Existen lugares en los cuales hasta los mismos dioses temen entrar.
Allí, entre las hojas quietas de los árboles y las oscuras avenidas que conducen hacia la nada, se mueven unas entidades extrañas, más presentidas en realidad por alguna ignorada y oculta sensación, que vistas y percibidas con los sentidos ordinarios.
Son las avanzadillas , los primeros exploradores de lo numinoso que se acerca.
Ello se ha representado, a veces, mediante curiosas formas de ídolos sin apenas una cara reconocible, donde los ojos están insinuados con unos breves trazos, o por unos agujeros que esconden, en su interior, toda la oscuridad temerosa del Abismo.
¿Nunca se han preguntado que es lo que realmente representan esas figuras de los petroglifos, qué quieren decirnos aquellas siluetas fantasmales dibujadas en las cuevas o fijadas desde hace siglos, tal vez milenios, en las grandes y secas paredes del desierto? ¿O que nos indican esas otras colocadas en el interior de los ortostatos de ciertos monumentos megalíticos, como este de Arquiña da Moira (Portugal), que representamos en nuestra introducción?

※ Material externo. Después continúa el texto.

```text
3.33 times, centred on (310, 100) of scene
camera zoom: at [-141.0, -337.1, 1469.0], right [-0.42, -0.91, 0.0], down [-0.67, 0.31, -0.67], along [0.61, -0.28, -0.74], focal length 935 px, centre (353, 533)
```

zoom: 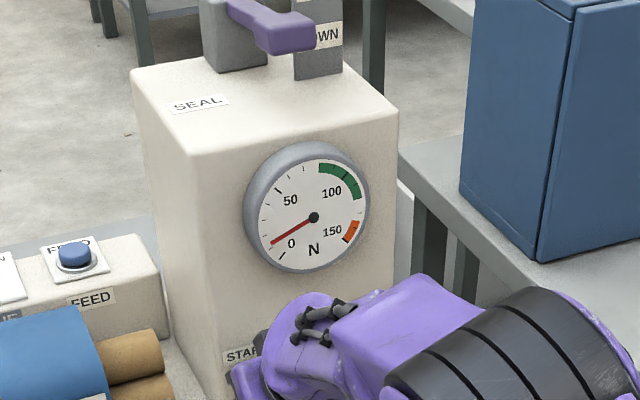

En una traducción corriente, «Arquiña» equivale a una arqueta, precisamente la imágen que mejor representa a un anta, dolmen o «mesa de piedra». La Moira -o Moura- es, desde luego, un personaje del otro mundo. Recordemos las «mouras» y «mouros» que pueblan los monumentos megalíticos, antas y mamoas, en Galicia. Recordemos también a los Thuatha De Dannan irlandeses, habitantes del inframundo. Y no dejemos de recordar que todos estos monumentos y estructuras de piedra, a veces recubiertos con una gruesa capa de tierra y vegetación, son entradas muy comunes, conocidas y privilegiadas para acceder al Más Allá.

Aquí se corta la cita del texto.